The Marco Island Marriott Beach Resort, Golf Club and Spa will be undergoing some major changes come 2017. The hotel, which has long been a staple on Marco Island, is transitioning into a JW-branded-property. Upon its completion, it will be the JW Marriott brand’s first oceanfront resort in the United States.
Though the resort isn’t complete just yet, many changes have already been made specifically in the way of the cuisine. Earlier this month the Marriott Beach Resort, Golf Club and Spa invited the Coastal Breeze News on a Culinary and Cocktail Crawl to showcase their new restaurants as well as their updated older restaurants.
The tour kicked off in the lobby where the group was served blackberry lemonade, made with fresh blackberries and blackberry vodka. Drinks in hand, we made our way down to Quinn’s on the Beach, one of the resort’s older restaurants and Marco’s only beachfront eatery. Sous Chef Matthew Blair introduced the meal. We had coconut shrimp with mango relish and scotch bonnetjam followed by Cuban dish ropa vieja, which is comprised of braised flank steak, yellow rice, black beans and plantains. The bartender served Jose Cuevro Gold margaritas that paired nicely.
“We’re lucky here. We have a lot of great influences with our staff, Haitian, Cuban, Mexican and actually Thai believe it or not,” said Sous Chef Matthew. “Everybody brings something different to the table and we try and use that when we make our menu.”
The next stop was Kane, a new restaurant that the hotel will offer sometime in the near future. The staff created a sneak peak set up right on the beach, lined with tiki torches, palm trees and a fire pit. As the sun went down we ate chicken yakitori and pork belly bao, which is sort of like an Asian taco filled with pork belly, cilantro, radish and a spicy peanut sauce. We drank a cocktail cleverly named “Lights Out,” a reference to turtle season. It was served in a coconut with Meyers Rum,Cruzan Rum, Captain Morgan, Malibu, with orange and pineapple juice. Très tropical. Before we left to our next location one of the resort’s fire dancers performed a hypnotic number.
While the first two stops were without a doubt amazing, they were only the appetizers for what was to come. We said goodbye to Kane and made our way inside to Ario, formerly Kurrents. Ario opened in October and offers guests an international wine list, in house artisanal dry-aged steaks, and of course local Gulf of Mexico seafood. We enjoyed a three-course meal with different wine pairings and champagne for each dish.
Director of food and beverage Charles Albanos introduced us to the restaurant and explained Ario’s global nomad concept.
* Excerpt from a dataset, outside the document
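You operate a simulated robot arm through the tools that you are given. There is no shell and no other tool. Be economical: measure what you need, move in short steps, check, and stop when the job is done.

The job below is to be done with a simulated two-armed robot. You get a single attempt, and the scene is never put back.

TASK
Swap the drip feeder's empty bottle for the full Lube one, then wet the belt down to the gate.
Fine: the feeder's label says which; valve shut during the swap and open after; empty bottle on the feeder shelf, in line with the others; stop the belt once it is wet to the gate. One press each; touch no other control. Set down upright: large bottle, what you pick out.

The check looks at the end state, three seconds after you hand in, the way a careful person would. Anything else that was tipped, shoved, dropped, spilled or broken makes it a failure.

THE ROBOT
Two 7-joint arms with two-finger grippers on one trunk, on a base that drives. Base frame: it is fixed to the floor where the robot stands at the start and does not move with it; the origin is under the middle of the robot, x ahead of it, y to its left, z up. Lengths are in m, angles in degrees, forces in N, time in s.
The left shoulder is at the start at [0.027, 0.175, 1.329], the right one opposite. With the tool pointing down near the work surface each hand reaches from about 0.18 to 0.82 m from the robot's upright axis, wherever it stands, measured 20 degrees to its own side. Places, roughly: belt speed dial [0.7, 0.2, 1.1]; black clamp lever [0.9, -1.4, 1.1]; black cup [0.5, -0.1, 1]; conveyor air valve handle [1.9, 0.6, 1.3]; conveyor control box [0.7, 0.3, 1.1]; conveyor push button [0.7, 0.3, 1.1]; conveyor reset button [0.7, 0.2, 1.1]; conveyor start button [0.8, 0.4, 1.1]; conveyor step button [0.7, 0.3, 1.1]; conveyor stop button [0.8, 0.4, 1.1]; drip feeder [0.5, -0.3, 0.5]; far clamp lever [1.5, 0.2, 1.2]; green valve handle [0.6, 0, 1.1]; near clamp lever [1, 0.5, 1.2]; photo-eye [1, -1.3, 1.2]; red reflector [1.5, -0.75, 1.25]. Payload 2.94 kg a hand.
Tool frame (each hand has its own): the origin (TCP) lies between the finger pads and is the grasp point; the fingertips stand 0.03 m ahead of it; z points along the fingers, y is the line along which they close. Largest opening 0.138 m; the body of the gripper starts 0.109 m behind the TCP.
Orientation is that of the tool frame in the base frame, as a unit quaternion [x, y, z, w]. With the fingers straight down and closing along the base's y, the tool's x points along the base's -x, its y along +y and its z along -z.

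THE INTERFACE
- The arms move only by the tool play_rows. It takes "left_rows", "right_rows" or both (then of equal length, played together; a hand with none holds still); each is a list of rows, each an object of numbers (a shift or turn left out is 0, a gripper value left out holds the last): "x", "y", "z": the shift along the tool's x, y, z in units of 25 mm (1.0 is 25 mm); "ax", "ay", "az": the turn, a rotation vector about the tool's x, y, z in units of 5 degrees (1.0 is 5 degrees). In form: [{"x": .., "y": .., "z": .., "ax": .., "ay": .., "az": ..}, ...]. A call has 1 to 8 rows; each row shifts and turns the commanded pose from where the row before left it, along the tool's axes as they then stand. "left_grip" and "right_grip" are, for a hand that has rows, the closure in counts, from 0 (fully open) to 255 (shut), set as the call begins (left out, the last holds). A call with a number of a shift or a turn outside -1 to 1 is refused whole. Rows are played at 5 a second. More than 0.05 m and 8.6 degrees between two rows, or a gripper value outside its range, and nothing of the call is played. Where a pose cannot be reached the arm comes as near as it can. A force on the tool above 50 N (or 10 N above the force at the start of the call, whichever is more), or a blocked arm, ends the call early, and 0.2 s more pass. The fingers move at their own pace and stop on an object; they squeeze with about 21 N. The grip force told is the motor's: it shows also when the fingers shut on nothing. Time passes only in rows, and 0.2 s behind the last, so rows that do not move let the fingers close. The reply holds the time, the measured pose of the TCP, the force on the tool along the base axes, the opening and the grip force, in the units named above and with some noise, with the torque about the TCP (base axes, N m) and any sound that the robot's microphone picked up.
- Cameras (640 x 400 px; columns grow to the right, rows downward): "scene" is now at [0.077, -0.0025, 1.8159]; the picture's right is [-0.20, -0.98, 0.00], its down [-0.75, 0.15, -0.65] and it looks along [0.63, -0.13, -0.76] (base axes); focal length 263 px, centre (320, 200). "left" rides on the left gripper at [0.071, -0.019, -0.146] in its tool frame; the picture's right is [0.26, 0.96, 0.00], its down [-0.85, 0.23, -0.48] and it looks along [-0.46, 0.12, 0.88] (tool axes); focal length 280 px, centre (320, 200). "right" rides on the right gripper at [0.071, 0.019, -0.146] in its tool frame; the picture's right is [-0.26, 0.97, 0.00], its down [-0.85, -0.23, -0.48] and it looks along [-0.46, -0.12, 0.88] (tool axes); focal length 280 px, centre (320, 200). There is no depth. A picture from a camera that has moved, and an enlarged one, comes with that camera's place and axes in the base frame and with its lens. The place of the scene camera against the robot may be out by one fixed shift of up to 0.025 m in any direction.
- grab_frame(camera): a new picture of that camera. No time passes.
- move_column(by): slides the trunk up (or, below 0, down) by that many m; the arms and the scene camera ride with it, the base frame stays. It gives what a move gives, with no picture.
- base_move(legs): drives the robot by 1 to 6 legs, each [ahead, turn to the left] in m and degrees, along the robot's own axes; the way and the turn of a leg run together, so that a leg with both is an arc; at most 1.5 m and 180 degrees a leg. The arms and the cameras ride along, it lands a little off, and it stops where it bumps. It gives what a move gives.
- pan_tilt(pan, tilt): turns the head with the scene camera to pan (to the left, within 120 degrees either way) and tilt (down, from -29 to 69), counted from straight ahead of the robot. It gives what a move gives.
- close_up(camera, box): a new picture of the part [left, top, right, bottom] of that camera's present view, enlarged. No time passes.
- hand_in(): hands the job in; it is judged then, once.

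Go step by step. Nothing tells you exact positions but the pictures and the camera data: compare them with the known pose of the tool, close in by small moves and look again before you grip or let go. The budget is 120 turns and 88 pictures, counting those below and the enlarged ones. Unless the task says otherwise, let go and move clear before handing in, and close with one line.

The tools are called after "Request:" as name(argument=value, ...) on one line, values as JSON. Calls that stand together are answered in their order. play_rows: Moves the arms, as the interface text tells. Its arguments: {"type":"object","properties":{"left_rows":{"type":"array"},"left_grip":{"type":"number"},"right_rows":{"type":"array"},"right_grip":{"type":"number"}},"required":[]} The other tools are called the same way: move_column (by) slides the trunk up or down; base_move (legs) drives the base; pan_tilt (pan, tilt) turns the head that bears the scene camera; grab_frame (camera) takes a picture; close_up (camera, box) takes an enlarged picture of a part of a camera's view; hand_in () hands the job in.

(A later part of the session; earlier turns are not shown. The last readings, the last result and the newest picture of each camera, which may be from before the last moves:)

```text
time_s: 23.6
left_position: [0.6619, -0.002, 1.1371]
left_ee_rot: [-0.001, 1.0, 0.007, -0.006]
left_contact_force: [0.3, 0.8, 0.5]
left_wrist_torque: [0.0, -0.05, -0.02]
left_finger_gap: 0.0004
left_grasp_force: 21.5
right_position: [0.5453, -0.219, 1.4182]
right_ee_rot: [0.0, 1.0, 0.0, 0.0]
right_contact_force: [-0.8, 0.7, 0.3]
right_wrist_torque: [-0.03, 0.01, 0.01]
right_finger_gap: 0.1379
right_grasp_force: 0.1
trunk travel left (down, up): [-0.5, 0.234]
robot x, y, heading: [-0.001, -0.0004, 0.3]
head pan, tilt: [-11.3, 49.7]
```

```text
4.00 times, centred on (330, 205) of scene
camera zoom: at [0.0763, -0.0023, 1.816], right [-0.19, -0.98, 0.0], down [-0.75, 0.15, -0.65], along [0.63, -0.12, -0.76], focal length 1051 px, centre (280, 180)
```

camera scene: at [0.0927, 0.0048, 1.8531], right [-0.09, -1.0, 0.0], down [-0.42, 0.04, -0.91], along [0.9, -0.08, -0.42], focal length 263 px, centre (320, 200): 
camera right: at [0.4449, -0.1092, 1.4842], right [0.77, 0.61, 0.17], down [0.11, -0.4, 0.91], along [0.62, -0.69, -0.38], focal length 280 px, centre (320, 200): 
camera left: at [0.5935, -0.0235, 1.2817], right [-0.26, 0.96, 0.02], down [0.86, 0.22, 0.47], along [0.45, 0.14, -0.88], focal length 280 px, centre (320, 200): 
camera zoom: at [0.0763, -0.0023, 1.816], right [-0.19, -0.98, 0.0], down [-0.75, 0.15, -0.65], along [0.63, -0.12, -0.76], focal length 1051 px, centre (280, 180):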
Ario looks to combine simple ingredients with intriguing flavor profiles in order create a unique dinning experience for guests. First we were served scallops, foie gras and beef tartare. Followed by arugula, gem lettuce, black cod and grouper. While all the dishes were delicious, the star of the evening waswithout a doubt the dry aged steak. Chef de Cuisine, Gerald Sombright presented it to us before cutting it and serving it.
After dinner, Chef Sombright gave us a quick tour of the immaculate kitchen and the room where the dry aging takes place. It’s this cold space with rows of meat and a wall lined with Himalayan pink salt.
Finally, we ended our evening back where we started. We entered the lobby and made our way to Korals where we had one last cocktail and some bacon flavored sweets paired with it.
I found each restaurant, though undoubtedly different, was as good as the next. It just depends on what you’re looking for, really. If you want fine dinning with paired wine Ario is the place to go. If you were looking for something a little more laid back but with a great view Quinn’s or Kane would be perfect and if you just want a drink to end the evening, Korals is located conveniently in the lobby.